As Tom Woods points out on his blog, advocates of Obamacare have dug up a 1798 federal statute that, they say, shows that the original understanding of the Constitution is broad enough to authorize federal health care programs. The statute authorized creation of federal hospitals for sailors.
After I entered a brief response to his posting, Mr. Woods queried me about the statute, and I gave him a detailed response. You can read it here.
The bottom line is that the statute was based on an earlier British enactment, which had been accepted by the American colonists before the Revolution as a valid regulation of imperial commerce. This is because governance of navigation (including sailors) had long been considered part of the regulation of commerce. On April 21, 1789, during debates in the first session of the First Congress, James Madison stated explicitly that light houses and hospitals for disabled seamen were “establishments incidental to commerce.”
The statute is irrelevant to federal health care programs that go beyond providing for those working in foreign or interstate transportation.

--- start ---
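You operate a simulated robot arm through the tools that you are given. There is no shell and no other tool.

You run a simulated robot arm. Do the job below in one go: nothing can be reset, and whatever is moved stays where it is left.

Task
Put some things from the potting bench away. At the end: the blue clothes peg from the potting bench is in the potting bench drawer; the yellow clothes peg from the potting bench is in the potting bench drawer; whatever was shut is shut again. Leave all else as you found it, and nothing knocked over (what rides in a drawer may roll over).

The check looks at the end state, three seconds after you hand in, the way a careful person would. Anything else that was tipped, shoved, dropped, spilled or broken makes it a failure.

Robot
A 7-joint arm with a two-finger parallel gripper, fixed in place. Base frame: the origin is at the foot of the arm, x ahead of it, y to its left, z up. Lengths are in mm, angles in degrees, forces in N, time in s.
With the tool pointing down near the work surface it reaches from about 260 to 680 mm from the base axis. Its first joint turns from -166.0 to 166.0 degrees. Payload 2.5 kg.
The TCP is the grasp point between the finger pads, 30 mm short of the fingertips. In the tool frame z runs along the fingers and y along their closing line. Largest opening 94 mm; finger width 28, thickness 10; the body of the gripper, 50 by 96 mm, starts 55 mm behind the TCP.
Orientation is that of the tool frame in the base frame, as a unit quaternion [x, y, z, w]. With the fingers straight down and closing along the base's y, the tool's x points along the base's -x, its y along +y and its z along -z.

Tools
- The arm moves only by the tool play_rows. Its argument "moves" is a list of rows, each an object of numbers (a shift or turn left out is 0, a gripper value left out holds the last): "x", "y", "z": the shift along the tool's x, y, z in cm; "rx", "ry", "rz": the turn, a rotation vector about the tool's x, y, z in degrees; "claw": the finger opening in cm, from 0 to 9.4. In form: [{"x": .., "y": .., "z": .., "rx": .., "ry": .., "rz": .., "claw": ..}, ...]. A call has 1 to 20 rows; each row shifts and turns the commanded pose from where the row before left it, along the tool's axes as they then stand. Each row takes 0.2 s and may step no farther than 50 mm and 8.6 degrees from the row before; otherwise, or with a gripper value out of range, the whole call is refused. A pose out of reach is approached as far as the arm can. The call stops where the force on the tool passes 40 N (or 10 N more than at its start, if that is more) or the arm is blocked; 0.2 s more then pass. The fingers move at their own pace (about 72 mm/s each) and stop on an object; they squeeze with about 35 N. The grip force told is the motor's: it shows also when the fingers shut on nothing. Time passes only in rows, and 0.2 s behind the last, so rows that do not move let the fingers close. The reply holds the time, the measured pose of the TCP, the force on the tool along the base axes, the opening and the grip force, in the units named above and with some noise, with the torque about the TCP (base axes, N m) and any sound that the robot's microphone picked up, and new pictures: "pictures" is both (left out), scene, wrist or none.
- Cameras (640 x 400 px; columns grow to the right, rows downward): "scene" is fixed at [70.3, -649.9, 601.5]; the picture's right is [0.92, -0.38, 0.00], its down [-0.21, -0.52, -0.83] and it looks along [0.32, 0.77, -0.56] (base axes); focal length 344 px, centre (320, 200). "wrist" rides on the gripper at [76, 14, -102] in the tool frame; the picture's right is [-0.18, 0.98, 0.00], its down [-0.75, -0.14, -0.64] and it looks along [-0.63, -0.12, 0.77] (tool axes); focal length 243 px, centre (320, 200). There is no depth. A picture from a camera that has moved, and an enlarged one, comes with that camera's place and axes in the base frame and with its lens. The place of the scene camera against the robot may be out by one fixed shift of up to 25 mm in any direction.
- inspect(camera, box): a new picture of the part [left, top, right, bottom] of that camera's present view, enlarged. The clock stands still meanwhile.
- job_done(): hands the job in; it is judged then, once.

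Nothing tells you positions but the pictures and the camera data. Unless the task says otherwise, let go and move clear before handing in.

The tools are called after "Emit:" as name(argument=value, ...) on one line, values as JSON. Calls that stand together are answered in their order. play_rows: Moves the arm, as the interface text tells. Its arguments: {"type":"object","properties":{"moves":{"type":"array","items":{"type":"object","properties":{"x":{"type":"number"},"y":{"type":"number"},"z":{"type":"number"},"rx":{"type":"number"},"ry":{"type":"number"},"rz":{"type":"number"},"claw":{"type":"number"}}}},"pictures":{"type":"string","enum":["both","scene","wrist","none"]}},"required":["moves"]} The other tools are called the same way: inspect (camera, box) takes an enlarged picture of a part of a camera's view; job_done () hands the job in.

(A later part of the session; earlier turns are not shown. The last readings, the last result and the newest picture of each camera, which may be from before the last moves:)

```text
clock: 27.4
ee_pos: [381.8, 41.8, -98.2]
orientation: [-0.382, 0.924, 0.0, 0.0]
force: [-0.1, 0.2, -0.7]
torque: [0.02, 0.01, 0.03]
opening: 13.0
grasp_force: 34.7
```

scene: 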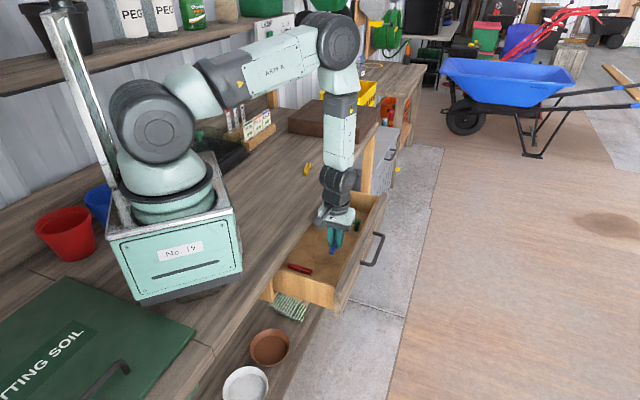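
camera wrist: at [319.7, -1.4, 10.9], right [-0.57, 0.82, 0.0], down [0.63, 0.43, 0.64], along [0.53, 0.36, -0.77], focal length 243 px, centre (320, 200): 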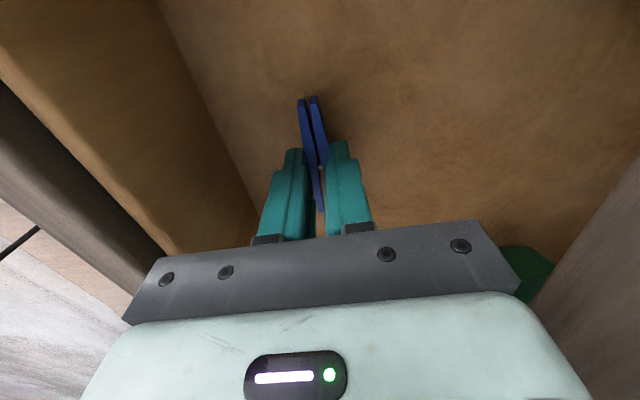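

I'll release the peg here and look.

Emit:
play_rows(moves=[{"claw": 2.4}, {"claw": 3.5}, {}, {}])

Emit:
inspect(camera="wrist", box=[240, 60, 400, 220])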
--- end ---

Even if the statute seemed relevant, a very important caution is in order: When you are reconstructing the original force of the unamended Constitution, the key is the meaning to the ratifiers when they approved the document between 1787 and 1790. An enactment a decade later by a very different group of people not focused on constitutional meaning, in very different circumstances and acting under very different incentives is just not very good evidence of what the ratifiers understood the Constitution to mean several years earlier.